ACM, the Association for Computing Machinery, has named Avi Wigderson as recipient of the 2023 ACM A.M. Turing Award for foundational contributions to the theory of computation, including reshaping our understanding of the role of randomness in computation, and for his decades of intellectual leadership in theoretical computer science.

Wigderson is the Herbert H. Maass Professor in the School of Mathematics at the Institute for Advanced Study in Princeton, New Jersey. He has been a leading figure in areas including computational complexity theory, algorithms and optimization, randomness and cryptography, parallel and distributed computation, combinatorics, and graph theory, as well as connections between theoretical computer science and mathematics and science.

The ACM A.M. Turing Award, often referred to as the “Nobel Prize of Computing,” carries a $1 million prize with financial support provided by Google, Inc. The award is named for Alan M. Turing, the British mathematician who articulated the mathematical foundations of computing.

**Why is Randomness Important?**

Fundamentally, computers are *deterministic* systems; the set of instructions of an algorithm applied to any given input uniquely determines its computation and, in particular, its output. In other words, the deterministic algorithm is following a predictable pattern. *Randomness*, by contrast, lacks a well-defined pattern, or predictability in events or outcomes. Because the world we live in seems full of random events (weather systems, biological and quantum phenomena, etc.), computer scientists have enriched algorithms by allowing them to make random choices in the course of their computation, in the hope of improving their efficiency.

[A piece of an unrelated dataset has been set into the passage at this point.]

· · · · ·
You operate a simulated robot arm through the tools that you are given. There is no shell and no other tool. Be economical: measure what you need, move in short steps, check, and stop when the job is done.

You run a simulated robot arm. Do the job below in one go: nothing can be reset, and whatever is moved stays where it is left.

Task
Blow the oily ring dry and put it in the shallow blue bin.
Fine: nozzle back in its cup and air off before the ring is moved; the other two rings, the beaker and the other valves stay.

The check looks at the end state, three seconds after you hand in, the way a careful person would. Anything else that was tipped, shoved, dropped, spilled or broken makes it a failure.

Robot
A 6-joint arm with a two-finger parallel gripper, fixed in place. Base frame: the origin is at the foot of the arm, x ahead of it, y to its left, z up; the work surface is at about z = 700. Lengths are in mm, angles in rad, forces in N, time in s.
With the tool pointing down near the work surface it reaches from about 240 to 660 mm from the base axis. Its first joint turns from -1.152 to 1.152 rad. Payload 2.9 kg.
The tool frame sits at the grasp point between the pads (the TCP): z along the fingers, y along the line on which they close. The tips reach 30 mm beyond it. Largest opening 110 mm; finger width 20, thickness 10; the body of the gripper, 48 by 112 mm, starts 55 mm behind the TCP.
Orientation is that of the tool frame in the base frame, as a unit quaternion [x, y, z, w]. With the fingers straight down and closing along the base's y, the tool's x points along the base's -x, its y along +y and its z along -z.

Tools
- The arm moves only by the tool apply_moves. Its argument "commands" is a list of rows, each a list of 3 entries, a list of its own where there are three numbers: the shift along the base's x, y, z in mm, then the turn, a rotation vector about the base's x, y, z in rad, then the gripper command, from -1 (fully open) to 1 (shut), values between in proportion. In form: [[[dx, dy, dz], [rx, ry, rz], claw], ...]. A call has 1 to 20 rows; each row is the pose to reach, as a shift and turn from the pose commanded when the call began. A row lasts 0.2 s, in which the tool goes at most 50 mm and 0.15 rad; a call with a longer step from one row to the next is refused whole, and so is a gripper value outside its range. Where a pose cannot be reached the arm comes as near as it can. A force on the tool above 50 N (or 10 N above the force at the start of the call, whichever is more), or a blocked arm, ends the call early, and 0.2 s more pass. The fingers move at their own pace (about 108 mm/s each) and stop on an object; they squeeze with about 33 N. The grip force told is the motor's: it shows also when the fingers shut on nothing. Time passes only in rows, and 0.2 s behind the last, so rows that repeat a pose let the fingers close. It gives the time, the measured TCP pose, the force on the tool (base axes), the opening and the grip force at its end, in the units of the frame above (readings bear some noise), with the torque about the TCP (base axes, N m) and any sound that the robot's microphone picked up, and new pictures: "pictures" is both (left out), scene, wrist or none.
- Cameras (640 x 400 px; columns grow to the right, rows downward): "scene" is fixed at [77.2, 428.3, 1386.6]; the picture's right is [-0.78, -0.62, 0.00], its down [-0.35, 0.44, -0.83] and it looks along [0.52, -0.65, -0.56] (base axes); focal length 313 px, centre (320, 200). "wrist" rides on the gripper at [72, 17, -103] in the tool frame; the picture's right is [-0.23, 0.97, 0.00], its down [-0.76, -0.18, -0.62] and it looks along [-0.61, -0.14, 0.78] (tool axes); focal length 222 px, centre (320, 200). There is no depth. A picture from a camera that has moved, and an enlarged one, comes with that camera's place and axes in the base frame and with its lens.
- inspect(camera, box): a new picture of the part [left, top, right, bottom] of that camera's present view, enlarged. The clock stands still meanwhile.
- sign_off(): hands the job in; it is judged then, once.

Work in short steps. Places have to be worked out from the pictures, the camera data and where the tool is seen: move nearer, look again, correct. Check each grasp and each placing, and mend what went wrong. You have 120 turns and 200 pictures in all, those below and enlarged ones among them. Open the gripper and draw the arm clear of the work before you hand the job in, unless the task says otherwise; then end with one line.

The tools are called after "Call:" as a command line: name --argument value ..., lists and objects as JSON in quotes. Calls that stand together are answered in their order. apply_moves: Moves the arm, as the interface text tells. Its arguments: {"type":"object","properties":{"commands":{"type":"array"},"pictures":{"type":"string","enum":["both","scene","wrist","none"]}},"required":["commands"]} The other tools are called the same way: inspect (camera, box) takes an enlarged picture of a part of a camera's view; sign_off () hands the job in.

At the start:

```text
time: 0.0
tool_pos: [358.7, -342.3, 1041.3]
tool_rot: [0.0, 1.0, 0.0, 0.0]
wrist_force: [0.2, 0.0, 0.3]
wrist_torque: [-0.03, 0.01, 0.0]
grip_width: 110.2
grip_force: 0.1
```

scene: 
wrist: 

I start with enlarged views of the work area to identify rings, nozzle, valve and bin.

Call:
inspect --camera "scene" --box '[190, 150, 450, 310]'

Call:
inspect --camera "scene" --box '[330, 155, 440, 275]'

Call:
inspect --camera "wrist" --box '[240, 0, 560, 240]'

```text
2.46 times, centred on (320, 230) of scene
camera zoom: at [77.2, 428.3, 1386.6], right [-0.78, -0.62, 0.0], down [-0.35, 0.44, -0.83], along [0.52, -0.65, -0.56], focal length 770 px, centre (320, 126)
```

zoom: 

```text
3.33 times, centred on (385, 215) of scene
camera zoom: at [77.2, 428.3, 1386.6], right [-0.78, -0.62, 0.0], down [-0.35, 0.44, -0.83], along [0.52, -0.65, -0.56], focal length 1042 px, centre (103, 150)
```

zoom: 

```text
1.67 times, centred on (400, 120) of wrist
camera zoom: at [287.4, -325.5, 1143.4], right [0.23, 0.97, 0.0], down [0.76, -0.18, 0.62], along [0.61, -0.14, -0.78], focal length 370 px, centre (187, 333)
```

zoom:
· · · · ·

And indeed, many problems for which no efficient deterministic algorithm was known have been solved efficiently by probabilistic algorithms, albeit with some small probability of error (that can be efficiently reduced). But is randomness essential, or can it be removed? And what is the quality of randomness needed for the success of probabilistic algorithms?

These, and many other fundamental questions lie at the heart of understanding randomness and pseudorandomness in computation. An improved understanding of the dynamics of randomness in computation can lead us to develop better algorithms as well as deepen our understanding of the nature of computation itself.

**Wigderson’s Contributions**

A leader in theoretical computer science research for four decades, Wigderson has made foundational contributions to the understanding of the role of randomness and pseudorandomness in computation.

Computer scientists have discovered a remarkable connection between randomness and computational difficulty (i.e., identifying natural problems that have no efficient algorithms). Working with colleagues, Wigderson authored a highly influential series of works on trading hardness for randomness. They proved that, under standard and widely believed computational assumptions, every probabilistic polynomial time algorithm can be efficiently derandomized (namely, made fully deterministic). In other words, randomness is not necessary for efficient computation. This sequence of works revolutionized our understanding of the role of randomness in computation, and the way we think about randomness.

Read more about Avi Wigderson receiving the ACM A.M. Turing Award in *Communications of the ACM*.

**About the ACM A.M. Turing Award**

The A.M. Turing Award was named for Alan M. Turing, the British mathematician who articulated the mathematical foundation and limits of computing, and who was a key contributor to the Allied cryptanalysis of the Enigma cipher during World War II. Since its inception in 1966, the Turing Award has honored the computer scientists and engineers who created the systems and underlying theoretical foundations that have propelled the information technology industry.